Dr Olley’s current research explores the depiction and cultural significance of childbirth in Old Norse literature and society. Studying birth narratives from the many diverse genres of Old Norse literature, including poetry, the Icelandic sagas, medieval Icelandic ballads and miracle collections, and engaging with anthropological analyses of birth as a moment of social microcosm, the project examines how birth narratives reflect and challenge the power structures and values of Old Norse society. Intersecting with questions of gender, emotion and personhood, her work aims to show how the effects of birth in Old Norse literature extend beyond the female experience, and even beyond the human, and can offer new insight into what life was like in medieval Iceland.
She is also part of a collaborative project led by Dr Jonathan Hui at the Nanyang Technological University, Singapore, which is working to translate some of the Icelandic riddarasögur (sagas of knights) into English, several of them for the first time. She has published widely on subjects including the poems of the Poetic Edda, negotiating closure in the Old Norse Hildr legend and the Old Norse Snow White variant, Ála flekks saga. Her most recent article, entitled ‘Co-Presence and Consumption: Eating Kin(ship) in Old Norse Myth And Legend’ (Journal of English and Germanic Philology, forthcoming) explores the coincidence of cannibalism and kinship in Old Norse myth and legend and offers a new perspective on the myth of the binding of Fenrir.

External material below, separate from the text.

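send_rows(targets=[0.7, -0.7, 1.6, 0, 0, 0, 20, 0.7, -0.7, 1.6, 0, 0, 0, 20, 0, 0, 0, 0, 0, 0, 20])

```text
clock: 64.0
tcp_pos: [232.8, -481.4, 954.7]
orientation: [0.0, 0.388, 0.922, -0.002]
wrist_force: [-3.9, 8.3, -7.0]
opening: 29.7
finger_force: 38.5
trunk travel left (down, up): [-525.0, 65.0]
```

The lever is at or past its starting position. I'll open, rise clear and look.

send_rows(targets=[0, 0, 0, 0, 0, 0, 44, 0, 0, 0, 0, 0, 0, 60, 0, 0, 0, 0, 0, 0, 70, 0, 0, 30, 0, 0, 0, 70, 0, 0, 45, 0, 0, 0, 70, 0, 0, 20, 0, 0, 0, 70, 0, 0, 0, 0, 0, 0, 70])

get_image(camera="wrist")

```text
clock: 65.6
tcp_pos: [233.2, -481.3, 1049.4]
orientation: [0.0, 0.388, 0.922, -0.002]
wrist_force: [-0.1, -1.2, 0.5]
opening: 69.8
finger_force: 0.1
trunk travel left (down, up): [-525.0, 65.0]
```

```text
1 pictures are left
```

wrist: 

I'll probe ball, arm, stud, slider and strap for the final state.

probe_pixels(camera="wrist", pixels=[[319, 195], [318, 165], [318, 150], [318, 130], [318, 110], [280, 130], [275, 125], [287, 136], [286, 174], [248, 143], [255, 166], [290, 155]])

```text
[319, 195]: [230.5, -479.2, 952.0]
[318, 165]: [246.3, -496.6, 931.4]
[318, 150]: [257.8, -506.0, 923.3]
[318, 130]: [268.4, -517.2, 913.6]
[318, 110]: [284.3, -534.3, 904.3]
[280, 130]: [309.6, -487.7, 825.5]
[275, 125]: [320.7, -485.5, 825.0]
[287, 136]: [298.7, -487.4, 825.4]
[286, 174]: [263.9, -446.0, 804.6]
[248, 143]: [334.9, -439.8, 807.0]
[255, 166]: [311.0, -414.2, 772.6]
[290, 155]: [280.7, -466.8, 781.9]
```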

As an undergraduate, Katherine Olley studied Anglo-Saxon, Norse and Celtic at Trinity College, Cambridge (2011-14). She then moved to Newnham College, Cambridge to study for her MPhil in Anglo-Saxon, Norse and Celtic, funded by a Newton Trust Award from the Cambridge Home and European Scholarship Scheme (2014–15). She returned to Trinity College for her DPhil, funded by an AHRC-Trinity studentship from the Arts and Humanities Research Council Doctoral Training Partnership (2015–18). Her doctoral research explored the nature of kinship in Old Norse myth and legend, focusing especially on parent-child relationships, and was supervised by Dr Judy Quinn. She subsequently went on to become a Teaching Fellow in Old Norse at University College London (2018–19) before joining St Hilda’s, and she is currently a councillor for the Viking Society of Northern Research.